Still, she continued to use OxyContin "and I don't know why."

"I really did not think he'd send me to jail. It's not like I'm above it but I just didn't think it would come down to this. I thought he'd send me to rehab or to jail for a month."

But, instead, she went to prison "like," she says, incredulously, "I'm a true convict."

Her daughter, who Harris says knew nothing about her drug problem, had to be told. Harris wanted to be the one to tell her, but no provision was made for that. She had just told the judge she was going to harm herself. The judge could not take the chance she would harm others.

She was taken into immediate custody. Other people would have to tell her 9-year-old the truth.

In two years in office overseeing Lee, Estill and Owsley counties, Jones has terminated 30 other drug court participants. That means he put them in prison. This was not his first disappointment.

Did he have special hope for her?

"I have had just as many succeed at drug court as fail. I still have faith in the program. You get a chance. She got her chance. If you're asking if I regret the Renfro Valley part, I don't," said Jones. "I didn't fail to try to help."

Much remains unknown

Once the golden girl with the golden throat with the golden chance to get herself out of whatever ashes she'd been born into, Natasha Harris Wilder, a Kentucky Department of Corrections inmate with a six-digit number designation, is nobody special now. She lives in a cell with 10 other women at the Three Forks Regional Jail.

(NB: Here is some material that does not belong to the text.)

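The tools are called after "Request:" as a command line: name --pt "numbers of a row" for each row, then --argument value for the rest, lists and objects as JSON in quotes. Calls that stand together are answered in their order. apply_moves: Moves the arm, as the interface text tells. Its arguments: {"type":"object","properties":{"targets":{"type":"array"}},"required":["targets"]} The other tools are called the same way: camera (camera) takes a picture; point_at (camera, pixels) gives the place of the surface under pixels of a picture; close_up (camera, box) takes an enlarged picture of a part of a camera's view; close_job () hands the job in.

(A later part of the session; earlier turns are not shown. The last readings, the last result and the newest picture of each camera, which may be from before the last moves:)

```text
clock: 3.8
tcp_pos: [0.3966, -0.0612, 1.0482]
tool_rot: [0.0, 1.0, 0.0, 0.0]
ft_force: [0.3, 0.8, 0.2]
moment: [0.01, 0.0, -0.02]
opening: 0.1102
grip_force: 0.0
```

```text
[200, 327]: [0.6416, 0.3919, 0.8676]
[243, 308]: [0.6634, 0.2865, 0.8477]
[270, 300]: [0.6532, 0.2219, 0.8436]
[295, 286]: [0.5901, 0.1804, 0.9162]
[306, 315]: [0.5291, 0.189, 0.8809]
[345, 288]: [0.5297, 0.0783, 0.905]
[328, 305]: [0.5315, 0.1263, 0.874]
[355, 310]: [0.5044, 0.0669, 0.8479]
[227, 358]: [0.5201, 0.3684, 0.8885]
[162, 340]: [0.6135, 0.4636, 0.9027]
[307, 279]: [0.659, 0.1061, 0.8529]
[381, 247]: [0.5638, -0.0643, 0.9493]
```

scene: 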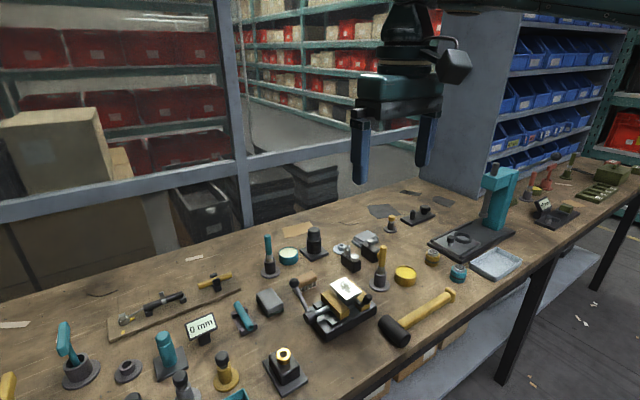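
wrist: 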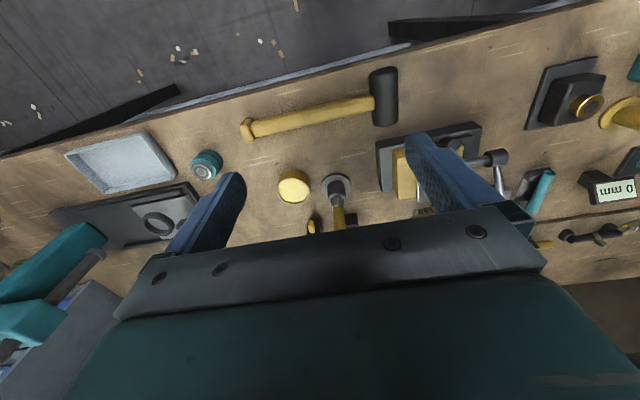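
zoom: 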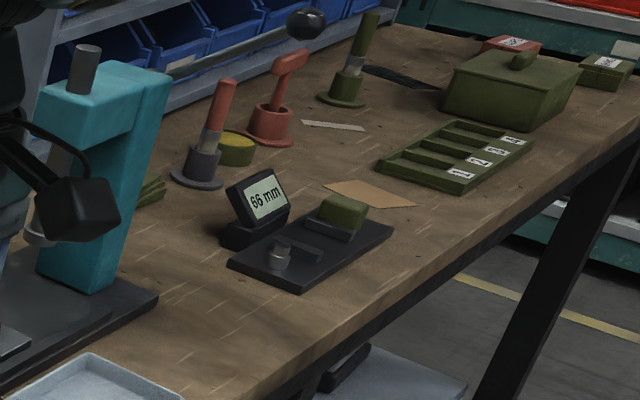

"Beattyville's a small town," says Harris. "I know half the people back there. Sad but true."

The mattresses are, maybe, 3 inches thick. There is no privacy.

For weeks, she would wake up in that early half-sleep not remembering where she was and be horrified anew at her circumstance.

Three months in, she is adjusting. She has gained some weight. Her daughter has left Beattyville to live with her father, with whom Harris still has a good relationship four years after their breakup.

She can laugh a little derisively at her shower shoes and orange prison-issue cotton pants but not at the boredom she feels inside prison, which is so much like the boredom she felt outside that she tried to alleviate with drugs.

There is no telling if she understands what she is in for next.

Does the state keep her in Beattyville or move her to Peewee Valley?

Does she get the gynecological care she needs?

Does she get the rehab she needs?

Does she believe she is an addict? Does she know what that means?

How long, really, is a five-year sentence?

How big is her daughter's heart?

"The worst part is the separation," says Harris. "But we're OK. That's the only thing that keeps me going."

Her daughter, she says, wrote her a letter that reassured her of that. It said, "You have not hurt me. How could you hurt me? You're my mother."

"In my mind, I kept (the drug use) in control," Harris says. "What I've done that I feel absolutely worst about is I spent money I shouldn't have spent. I have no bad feelings about myself as a mother."

The only times she cries is when she talks about her child. It is, she says, the only thing that is keeping her sane: To know that she can be with her again and try to do better.

"I am waiting to have a good life with my daughter. I want to be the best person and the best mother for her."

When Harris is released, she acknowledges that she will have no money, no job and no home. She says she will be "like a child without parents."

What will she do?

"I will sing. I'm not very good at anything else."